Aldehydes and Ketones

Overview:

Aldehydes and Ketones addresses carbonyl structure, nomenclature, and physical properties of these two related families. In a special topics section, the characteristics and usage of some of the small aldehydes and ketones are addressed. Preparation of aldehydes and ketones, their reactions, and chemical and spectroscopic analyses are also included.

The unit begins with developing an understanding of the nomenclature of carbonyls, especially the common naming and numbering system derived from acids. From nomenclature, the study progresses to the physical properties of aldehydes and ketones. These properties are reinforced with the introduction of four commonly used carbonyls: formaldehyde, acetaldehyde, acetone, and methylethyl ketone. The properties, sources, uses, and dangers of these popular compounds are discussed.

The preparation of aldehydes addressed include oxidation of alcohols with pyridinium chlorochromate, alkenes with ozone, the hydroboration-oxidation reaction with terminal alkynes using disiamylborane, then the chlorination followed by hydration of the toluenes. Other preparations of aldehydes discussed include dithiane with alkyl halides and reduction of acid chlorides.

Preparations of ketones are approached initially from similar oxidation reactions. However there are a number of preparations for ketones that may not have a counterpart in aldehydes: Friedel-Crafts acylation, Keto-enol tautomerism that is reviewed from alkenes, a variation on the Grignard using several organometallics, preparation from nitriles, and preparation from carboxylic acids.

The reactions of carbonyls for both aldehydes and ketones follow a similar path. The reactions in a strong base address the issue of relative strengths of bases as well as how to produce the stronger base within an easily reproducible laboratory method. The mechanism for this important process is extensively animated to show the changes in molecular geometry that occur during the course of the reaction and to project how the reactive particles might behave. The reactions of aldehydes and ketones with Schiff’s bases produce a variety of compounds that may be easily identified by their melting points and sometimes by their appearance. They look somewhat like colorful chrysanthemums. The Schiff’s bases noted are oximes, hydrazones, phenylhydrazones, semicarbazones, and immines.

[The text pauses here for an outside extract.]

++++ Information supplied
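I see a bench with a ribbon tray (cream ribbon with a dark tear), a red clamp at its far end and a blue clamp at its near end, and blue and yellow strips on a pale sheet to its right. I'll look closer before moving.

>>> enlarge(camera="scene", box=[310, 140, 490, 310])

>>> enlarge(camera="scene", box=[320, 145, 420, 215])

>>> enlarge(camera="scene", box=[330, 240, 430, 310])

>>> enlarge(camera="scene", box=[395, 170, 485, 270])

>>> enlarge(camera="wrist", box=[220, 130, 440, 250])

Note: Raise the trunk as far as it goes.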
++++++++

Other reactions of carbonyls are addressed: reactions in a strong acid, oxidation, reduction (using Clemmensen, Wolff-Kishner, 9-BBN, sodium borohydride, and lithium aluminum hydride), the Grignard addition, and reaction with water. Other, name reactions are introduced and noted for their use in simple test-tube tests: Tollens silver mirror, Fehlings, and Iodoform to be specific. The steps in the iodoform reaction: oxidation, halogenation, and cleavage are addressed in such a manner as to clarify the key structures that will allow this reaction.

The unit concludes with a section on chemical and spectroscopic analysis.